Document text:
Log in with another user

John DeCarlo johndecarlo at gmail.com
Wed Feb 9 17:57:05 UTC 2005


On Wed, 9 Feb 2005 18:27:26 +0100 (MET), Luigi murillo <lmurillo at gmx.net> wrote:
> 
> > My guess would be that you copied the file from your account to the new
> > account.
> 
> heh heh, you've read my mind. Actually the user had their own file but it
> giving me the error I copied mine to that user and then I did the chown so
> the user had the rights to that file. I also did chmod 777 and chmod +x to
> the file, just in case the user didn't have rights to the file, but it still
> didn't work. One last thing I tried was deleting and creating a new file
> with the data.
> 
> > If you type    ls -al   in the  /home/newuser  directory, it probably
> > will show that .xsessions is owned by olduser.

Data section:
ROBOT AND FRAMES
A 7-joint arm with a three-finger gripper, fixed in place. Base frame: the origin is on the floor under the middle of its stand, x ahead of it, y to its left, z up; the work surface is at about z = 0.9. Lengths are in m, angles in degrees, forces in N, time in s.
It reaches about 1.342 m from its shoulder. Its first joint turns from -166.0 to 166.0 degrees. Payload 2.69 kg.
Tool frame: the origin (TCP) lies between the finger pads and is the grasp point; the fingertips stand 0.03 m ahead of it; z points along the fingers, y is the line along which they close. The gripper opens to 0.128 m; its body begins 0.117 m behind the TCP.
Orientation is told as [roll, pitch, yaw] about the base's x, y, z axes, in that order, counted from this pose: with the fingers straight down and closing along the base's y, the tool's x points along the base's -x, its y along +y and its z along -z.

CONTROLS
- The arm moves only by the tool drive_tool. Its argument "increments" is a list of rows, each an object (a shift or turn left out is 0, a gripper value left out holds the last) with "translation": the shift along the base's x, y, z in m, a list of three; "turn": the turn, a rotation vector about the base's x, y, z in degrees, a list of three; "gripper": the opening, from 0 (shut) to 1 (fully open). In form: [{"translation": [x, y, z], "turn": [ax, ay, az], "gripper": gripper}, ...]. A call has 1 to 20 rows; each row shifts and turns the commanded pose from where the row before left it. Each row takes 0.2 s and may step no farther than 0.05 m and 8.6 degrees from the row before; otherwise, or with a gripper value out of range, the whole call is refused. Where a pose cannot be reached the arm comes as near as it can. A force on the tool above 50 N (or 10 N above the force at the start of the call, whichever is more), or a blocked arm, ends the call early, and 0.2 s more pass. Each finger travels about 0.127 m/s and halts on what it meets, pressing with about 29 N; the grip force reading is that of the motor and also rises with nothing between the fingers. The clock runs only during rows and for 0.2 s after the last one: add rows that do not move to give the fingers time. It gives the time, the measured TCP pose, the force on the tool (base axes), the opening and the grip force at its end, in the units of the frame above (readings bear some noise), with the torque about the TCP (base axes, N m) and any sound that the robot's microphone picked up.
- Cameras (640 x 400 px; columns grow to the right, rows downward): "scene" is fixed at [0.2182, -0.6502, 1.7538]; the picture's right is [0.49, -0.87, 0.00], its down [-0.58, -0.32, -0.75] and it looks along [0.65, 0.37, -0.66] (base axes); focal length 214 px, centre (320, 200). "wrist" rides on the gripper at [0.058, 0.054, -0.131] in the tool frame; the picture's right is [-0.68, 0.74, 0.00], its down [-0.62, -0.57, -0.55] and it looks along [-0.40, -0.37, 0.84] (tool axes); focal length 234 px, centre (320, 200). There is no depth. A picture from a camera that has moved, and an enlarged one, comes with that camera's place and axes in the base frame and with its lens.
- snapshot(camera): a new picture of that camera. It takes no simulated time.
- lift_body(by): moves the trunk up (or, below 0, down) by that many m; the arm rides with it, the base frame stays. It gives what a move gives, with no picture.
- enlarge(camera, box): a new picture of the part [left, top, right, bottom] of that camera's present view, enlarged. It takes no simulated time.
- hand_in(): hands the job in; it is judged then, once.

Required tasks:
[a] Take the document text and repeat only what runs from "On Wed, 9 Feb" through "owned by olduser.".
[b] Extend the document text, starting right after its last sentence.

Results for each task:
[a]
On Wed, 9 Feb 2005 18:27:26 +0100 (MET), Luigi murillo <lmurillo at gmx.net> wrote:
> 
> > My guess would be that you copied the file from your account to the new
> > account.
> 
> heh heh, you've read my mind. Actually the user had their own file but it
> giving me the error I copied mine to that user and then I did the chown so
> the user had the rights to that file. I also did chmod 777 and chmod +x to
> the file, just in case the user didn't have rights to the file, but it still
> didn't work. One last thing I tried was deleting and creating a new file
> with the data.
> 
> > If you type    ls -al   in the  /home/newuser  directory, it probably
> > will show that .xsessions is owned by olduser.

[b]
> >
> > If so, go into the /home/newuser directory and type:
> >
> > chown newuser:newuser .xsessions
> >
> > Then try again.
> 
> I did, but it still doesn't work :(

OK,

My next idea would be to log in as the problem user, only pick the
Safe GNOME (?) option, so you don't get logged out immediately.  Then,
as that user,
  mv .xsessions .xsessions-bad
  cp .xsessions-bad .xsessions

then check all the files with another 

  ls -al

and make sure there aren't any other files (including ".") that are
owned by anyone else.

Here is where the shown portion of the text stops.